La magia del toreo anda siempre cubierta entre bambalinas en todas las tardes de toros. Muchos días se aburre soberanamente y se queda dormitando en los huecos y esquinas que la cobijan. En cambio otras, hay que reconocer que no son muchas, le da por saltar al ruedo y hacerse visible en las telas de algún oficiante. Pasa solo de vez en cuando porque la magia es perezosa y poco amiga de dejarse ver. Como decía aquel, esto del toreo es arte y el arte no pasa todos los días. En realidad, el arte sí pasa todos los días, dentro y fuera de una plaza de toros. Está en el aire y en la armonía de las cosas, en el orden de la naturaleza, en la tarde tormentosa que deja cielos violáceos y grises partidos por el rayo, o en las pesadas y soporíferas calorinas de mayo. El arte nos rodea aunque no seamos conscientes. Un día el arte llama a la magia y entonces florece la estética del toreo, verbo y acción, de la manera natural. He ahí la belleza, algo tan presente y tan difícil de materializar.
Salimos de la plaza el jueves toreando de salón, intentado cogerle el aire a un natural de trazo largo que se mueve a un ritmo para el que los medidores del tiempo no tienen todavía una medida. Relajando los hombros y metiendo la barbilla en la garganta, los riñones hacia dentro y el cuerpo en desmayo mientras con la izquierda dibujamos playas de desgana en los adoquines de la calle. Meditando sobre todos esos parámetros que conforman las artes plásticas que en movimiento conjugan la confrontación de fuerzas de distinta magnitud, en distintas dimensiones, la horizontal contra la vertical y la fusión de ambas en pos de lo sublime. Ginés Marín llenó el éter de Madrid de oles que surgían de gargantas que querían decir ole pero que a penas lo habían hecho en lo que va de feria. Marín despertó la memoria del toreo sentido, ya casi olvidada en los tiempos que corren, nos recordó que todo esto tiene un motivo, un por qué. Que andamos por las plazas buscando algo que conocemos pero que no sabemos dónde está, algo que de pronto aparece y que por ello merece la pena el peregrinaje. Despertaría también las envidias de muchos, de quienes han impuesto la estética por encima de todo porque hasta ellos mismo fueron entonces conscientes de la falta de fondo y la artificialidad que proyectan sus faenas. La estética del toreo surge del abandono del cuerpo y la mente de un torero frente a la intención concreta de pelea que desarrolla un toro bravo. Si el toro no marca la pauta de la emoción, la estética se dibuja pero no suena, no huele no se hace tangible, no tiene sabor; carece de sentido. Hay faenas tan bellas que trasmutan lo intangible, lo inmaterial, en algo sólido y palpable, susceptible de ser guardado en el cajón de la mesilla de noche, junto a otros objetos de valor sentimental.
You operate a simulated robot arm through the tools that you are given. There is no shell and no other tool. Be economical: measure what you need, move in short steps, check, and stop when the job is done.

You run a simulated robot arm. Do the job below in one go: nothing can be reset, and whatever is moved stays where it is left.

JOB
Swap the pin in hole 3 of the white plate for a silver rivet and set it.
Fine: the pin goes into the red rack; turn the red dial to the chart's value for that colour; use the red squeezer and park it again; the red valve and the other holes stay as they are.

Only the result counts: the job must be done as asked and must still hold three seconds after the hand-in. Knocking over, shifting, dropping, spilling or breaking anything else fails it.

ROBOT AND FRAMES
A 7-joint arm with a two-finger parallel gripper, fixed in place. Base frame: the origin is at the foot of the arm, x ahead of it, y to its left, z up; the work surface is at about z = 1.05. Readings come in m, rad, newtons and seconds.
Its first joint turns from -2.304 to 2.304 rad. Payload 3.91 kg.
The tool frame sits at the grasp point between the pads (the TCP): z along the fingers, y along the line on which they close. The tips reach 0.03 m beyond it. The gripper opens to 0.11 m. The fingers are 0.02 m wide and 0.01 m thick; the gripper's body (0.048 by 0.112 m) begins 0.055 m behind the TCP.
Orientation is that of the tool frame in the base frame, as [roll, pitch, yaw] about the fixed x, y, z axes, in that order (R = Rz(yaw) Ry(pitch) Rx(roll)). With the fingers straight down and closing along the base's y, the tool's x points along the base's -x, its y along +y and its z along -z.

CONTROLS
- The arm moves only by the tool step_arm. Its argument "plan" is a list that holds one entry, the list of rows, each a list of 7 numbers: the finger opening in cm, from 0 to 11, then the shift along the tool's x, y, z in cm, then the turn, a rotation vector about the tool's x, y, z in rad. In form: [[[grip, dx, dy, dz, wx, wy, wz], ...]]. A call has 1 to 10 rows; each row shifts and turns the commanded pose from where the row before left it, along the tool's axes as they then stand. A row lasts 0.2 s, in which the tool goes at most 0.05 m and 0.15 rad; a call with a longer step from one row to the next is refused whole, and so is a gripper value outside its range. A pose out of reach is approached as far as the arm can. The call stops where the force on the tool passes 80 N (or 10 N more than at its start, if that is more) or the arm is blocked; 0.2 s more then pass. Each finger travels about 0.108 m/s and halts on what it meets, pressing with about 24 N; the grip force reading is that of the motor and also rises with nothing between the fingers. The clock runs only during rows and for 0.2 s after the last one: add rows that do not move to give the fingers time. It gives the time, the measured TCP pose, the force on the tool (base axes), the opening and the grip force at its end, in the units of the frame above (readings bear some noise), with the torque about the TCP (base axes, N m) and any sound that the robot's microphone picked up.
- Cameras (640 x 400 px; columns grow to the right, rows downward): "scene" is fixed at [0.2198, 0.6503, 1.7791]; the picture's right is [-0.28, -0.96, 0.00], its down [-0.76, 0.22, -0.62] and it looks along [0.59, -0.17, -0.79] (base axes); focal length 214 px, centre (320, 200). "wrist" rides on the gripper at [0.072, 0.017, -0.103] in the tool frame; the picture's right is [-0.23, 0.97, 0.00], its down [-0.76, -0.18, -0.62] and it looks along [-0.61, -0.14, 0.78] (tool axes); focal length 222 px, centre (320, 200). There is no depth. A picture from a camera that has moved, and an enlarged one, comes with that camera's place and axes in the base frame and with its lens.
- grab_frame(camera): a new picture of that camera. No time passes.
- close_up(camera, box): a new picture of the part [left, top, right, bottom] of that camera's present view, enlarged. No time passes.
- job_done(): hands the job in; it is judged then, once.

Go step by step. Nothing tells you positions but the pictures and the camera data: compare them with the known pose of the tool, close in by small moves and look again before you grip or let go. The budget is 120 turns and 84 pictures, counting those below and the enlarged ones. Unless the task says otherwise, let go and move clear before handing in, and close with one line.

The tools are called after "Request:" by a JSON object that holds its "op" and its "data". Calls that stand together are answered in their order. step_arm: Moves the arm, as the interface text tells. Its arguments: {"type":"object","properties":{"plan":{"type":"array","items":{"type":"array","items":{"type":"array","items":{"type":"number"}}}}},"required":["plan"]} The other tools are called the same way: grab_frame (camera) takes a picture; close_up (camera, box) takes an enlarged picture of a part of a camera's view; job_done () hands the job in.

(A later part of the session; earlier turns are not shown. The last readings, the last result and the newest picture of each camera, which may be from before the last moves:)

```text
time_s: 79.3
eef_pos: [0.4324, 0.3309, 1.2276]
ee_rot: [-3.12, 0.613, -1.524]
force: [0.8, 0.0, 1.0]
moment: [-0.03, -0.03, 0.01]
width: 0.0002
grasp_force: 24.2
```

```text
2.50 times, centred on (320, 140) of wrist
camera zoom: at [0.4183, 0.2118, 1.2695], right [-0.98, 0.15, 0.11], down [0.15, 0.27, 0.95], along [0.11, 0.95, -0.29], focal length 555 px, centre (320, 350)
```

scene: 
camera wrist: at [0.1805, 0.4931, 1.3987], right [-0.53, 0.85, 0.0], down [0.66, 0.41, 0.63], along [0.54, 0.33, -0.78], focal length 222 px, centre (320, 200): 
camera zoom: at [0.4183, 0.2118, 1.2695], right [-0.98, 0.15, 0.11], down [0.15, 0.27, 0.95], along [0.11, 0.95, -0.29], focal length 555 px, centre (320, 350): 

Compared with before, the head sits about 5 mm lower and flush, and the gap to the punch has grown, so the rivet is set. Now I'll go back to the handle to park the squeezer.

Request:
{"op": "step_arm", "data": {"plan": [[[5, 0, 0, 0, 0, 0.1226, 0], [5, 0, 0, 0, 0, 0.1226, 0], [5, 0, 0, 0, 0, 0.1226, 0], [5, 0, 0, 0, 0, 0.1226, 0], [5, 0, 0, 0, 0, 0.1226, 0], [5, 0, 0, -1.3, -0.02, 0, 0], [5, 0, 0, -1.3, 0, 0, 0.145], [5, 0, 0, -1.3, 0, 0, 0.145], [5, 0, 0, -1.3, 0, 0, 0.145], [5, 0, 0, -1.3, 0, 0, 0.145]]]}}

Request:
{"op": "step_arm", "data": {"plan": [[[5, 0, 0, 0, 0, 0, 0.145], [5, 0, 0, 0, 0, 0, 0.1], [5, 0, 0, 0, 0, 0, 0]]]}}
Queda feria por delante y quizás otras faenas tan sentidas como la de Marín estén por llegar. Es posible que la magia esté esperando para desperezarse a la segunda tarde del jerezano. En lontananza, hay incluso carteles sin cerrar esperando al desarrollo de los acontecimientos, como el de la Corrida de la Cultura que deja abierta una puerta para ‘un triunfador’. Se ve que es éste un cartel que se ha confeccionado pensando en el toreo estético. Pasa con ese cartel que encuentra ciertas dificultades para su remate. Imaginemos que uno de los triunfadores fuera uno de los toreros, con todas las letras, que se vestirán de luces en la llamada semana torista. La confección quedaría un poco extraña. Marín, el primero en coger la moneda en esta feria de San Isidro, sería sin embargo un remate muy adecuado para ese día ya que podría aportar una solución a la notable carencia con la que nace ya ese cartel.
Con veinte años recién cumplidos Marín ya sabe lo que es tocar el cielo de Las Ventas que es en sí tocar el cielo del toreo todo. Ahora hace falta que los que mandan en ese cielo todo se acuerden de él, que haya coherencia, verdad y honestidad en las contrataciones. Para que la magia y el arte no queden en flor de un día.